In this light, intelligence has no other object for its content, but having grasped itself it is its own object. The thing, the universal, is for intelligence as the thing is in itself: sublated [negated] being, as positive, as I. Intelligence is actual (wirklich) the possibility of an effect (Wirken). The object is in itself what intelligence is, and this is why the object can be sublated (aufgehoben) – but intelligence has not yet been active for itself (“for itself” in the sense that the intelligence has looked upon the transformation as its own, upon activity as the Self – i.e., the change, its objective minus, as it itself).

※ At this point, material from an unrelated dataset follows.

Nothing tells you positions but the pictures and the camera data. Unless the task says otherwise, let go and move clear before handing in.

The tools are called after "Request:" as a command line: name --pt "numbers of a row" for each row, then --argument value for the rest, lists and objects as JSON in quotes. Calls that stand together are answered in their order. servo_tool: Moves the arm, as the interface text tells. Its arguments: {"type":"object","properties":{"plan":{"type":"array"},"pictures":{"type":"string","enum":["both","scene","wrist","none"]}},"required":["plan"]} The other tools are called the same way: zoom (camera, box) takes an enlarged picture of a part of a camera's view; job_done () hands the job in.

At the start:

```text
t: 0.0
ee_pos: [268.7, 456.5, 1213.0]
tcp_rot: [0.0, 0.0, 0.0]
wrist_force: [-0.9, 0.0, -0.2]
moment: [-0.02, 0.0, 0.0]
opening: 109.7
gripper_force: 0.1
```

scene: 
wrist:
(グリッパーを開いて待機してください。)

This intelligence is free, yet its freedom is, on the other hand, without content, at whose cost and loss it has freed itself. Its movement is the opposite: to fulfill itself – not through passive absorption, but through the creation of a content wherein the intelligence has the consciousness of its own activity, i.e., as its own positing of content or making itself its own content. In theoretical knowing, the intelligence can as well know in terms of imagery, in memory, knowing itself, not as content but as form. Thus the I itself is not the ground [the basis], the universal, upon which the determinations and differentiations of intelligence are presented.